**Dataset excerpt**
::::

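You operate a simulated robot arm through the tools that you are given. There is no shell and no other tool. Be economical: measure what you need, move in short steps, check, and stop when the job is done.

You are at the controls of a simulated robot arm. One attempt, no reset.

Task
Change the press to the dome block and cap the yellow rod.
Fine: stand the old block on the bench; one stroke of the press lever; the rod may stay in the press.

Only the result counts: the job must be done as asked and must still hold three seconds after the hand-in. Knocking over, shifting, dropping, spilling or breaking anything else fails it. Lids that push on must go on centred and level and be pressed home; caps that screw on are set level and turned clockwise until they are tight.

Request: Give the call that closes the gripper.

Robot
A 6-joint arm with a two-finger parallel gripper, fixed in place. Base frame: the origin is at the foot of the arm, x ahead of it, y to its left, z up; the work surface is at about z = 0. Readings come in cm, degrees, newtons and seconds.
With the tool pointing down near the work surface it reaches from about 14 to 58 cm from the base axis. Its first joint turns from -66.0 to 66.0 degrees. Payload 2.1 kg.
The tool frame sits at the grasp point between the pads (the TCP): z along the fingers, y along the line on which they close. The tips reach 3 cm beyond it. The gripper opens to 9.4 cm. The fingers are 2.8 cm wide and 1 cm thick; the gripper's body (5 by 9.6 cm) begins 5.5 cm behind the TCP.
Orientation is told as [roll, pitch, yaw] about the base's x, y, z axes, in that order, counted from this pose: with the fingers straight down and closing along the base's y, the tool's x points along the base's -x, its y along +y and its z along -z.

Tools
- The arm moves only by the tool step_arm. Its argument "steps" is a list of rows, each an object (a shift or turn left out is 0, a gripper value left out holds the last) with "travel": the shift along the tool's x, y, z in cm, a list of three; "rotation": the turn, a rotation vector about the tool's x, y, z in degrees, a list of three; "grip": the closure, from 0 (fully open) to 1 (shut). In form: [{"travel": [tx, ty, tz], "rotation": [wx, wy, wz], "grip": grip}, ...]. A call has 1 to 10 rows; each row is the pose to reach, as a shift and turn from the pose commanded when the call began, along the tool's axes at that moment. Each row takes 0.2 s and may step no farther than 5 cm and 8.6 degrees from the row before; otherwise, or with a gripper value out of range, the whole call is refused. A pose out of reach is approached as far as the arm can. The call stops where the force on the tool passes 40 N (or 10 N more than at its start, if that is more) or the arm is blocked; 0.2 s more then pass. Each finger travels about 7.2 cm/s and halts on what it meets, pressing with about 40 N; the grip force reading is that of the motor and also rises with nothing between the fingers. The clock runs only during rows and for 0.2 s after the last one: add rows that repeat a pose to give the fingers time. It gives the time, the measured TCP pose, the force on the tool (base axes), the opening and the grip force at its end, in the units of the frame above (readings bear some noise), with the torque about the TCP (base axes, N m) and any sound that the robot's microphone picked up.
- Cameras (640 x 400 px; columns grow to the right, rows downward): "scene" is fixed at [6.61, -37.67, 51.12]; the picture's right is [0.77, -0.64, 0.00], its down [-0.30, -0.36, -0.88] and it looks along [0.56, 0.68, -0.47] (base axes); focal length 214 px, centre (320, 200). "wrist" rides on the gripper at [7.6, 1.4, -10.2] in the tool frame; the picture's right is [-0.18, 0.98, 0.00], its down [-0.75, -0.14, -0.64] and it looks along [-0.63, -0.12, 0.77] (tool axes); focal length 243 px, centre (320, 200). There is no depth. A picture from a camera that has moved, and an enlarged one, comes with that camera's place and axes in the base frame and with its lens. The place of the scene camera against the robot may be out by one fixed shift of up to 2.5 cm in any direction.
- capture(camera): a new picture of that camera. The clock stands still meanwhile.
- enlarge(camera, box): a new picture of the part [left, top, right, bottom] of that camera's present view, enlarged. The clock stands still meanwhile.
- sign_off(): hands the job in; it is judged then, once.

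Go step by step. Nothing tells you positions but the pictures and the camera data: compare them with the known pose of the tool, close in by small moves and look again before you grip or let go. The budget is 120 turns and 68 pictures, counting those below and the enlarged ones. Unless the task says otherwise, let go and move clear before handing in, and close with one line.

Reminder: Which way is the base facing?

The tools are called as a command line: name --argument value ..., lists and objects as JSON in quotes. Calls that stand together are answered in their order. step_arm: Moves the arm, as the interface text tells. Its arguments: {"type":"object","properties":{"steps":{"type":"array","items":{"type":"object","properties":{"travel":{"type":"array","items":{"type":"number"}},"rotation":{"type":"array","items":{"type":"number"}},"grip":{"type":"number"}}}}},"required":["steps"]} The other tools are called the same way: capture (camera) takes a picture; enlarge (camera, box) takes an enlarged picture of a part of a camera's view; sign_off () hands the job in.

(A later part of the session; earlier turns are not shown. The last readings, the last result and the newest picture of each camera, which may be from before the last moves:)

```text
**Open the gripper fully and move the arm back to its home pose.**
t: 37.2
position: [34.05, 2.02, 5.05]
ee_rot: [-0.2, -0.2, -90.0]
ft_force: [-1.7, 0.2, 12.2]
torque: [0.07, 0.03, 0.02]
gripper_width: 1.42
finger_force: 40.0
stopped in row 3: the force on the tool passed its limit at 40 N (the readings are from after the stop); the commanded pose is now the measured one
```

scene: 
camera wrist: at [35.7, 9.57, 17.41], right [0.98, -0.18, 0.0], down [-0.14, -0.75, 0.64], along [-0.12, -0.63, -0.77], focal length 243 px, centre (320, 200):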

::::

**Exercise requirements**
Every line in the data above that contains "home" needs to be copied.

**Exercise solution**
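Only the result counts: the job must be done as asked and must still hold three seconds after the hand-in. Knocking over, shifting, dropping, spilling or breaking anything else fails it. Lids that push on must go on centred and level and be pressed home; caps that screw on are set level and turned clockwise until they are tight.
**Open the gripper fully and move the arm back to its home pose.**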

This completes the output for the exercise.